--- Start DATA SECTION ---

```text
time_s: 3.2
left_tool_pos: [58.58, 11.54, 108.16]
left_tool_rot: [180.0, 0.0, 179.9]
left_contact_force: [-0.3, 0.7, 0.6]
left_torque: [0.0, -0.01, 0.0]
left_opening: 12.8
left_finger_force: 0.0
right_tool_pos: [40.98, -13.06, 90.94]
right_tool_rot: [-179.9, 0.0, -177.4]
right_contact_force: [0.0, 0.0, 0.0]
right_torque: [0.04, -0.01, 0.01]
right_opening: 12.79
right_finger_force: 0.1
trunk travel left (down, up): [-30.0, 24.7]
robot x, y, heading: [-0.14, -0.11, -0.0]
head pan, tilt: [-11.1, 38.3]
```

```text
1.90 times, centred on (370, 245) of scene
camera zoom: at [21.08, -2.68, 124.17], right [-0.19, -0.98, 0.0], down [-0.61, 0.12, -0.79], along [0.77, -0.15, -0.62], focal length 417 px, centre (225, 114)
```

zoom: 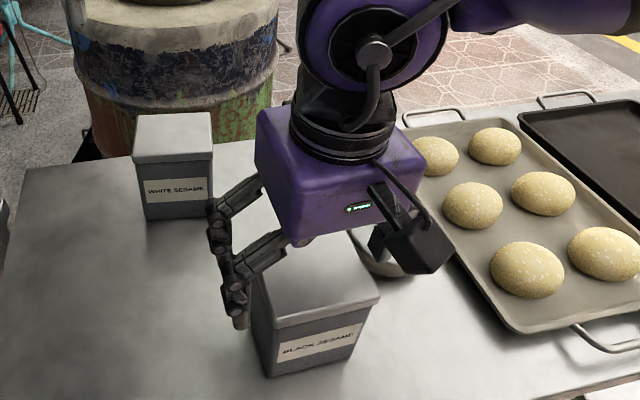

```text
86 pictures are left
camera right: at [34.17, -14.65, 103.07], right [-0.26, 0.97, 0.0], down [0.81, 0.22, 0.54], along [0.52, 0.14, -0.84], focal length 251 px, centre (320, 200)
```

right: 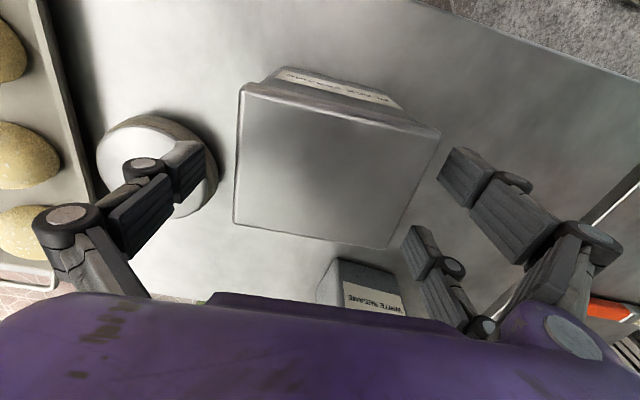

--- End DATA SECTION ---

Working from the lines above, reproduce the material exactly and exclude its pictures.

_SOLUTION TO THIS TASK:_
```text
time_s: 3.2
left_tool_pos: [58.58, 11.54, 108.16]
left_tool_rot: [180.0, 0.0, 179.9]
left_contact_force: [-0.3, 0.7, 0.6]
left_torque: [0.0, -0.01, 0.0]
left_opening: 12.8
left_finger_force: 0.0
right_tool_pos: [40.98, -13.06, 90.94]
right_tool_rot: [-179.9, 0.0, -177.4]
right_contact_force: [0.0, 0.0, 0.0]
right_torque: [0.04, -0.01, 0.01]
right_opening: 12.79
right_finger_force: 0.1
trunk travel left (down, up): [-30.0, 24.7]
robot x, y, heading: [-0.14, -0.11, -0.0]
head pan, tilt: [-11.1, 38.3]
```

```text
1.90 times, centred on (370, 245) of scene
camera zoom: at [21.08, -2.68, 124.17], right [-0.19, -0.98, 0.0], down [-0.61, 0.12, -0.79], along [0.77, -0.15, -0.62], focal length 417 px, centre (225, 114)
```

zoom: 

```text
86 pictures are left
camera right: at [34.17, -14.65, 103.07], right [-0.26, 0.97, 0.0], down [0.81, 0.22, 0.54], along [0.52, 0.14, -0.84], focal length 251 px, centre (320, 200)
```

right: 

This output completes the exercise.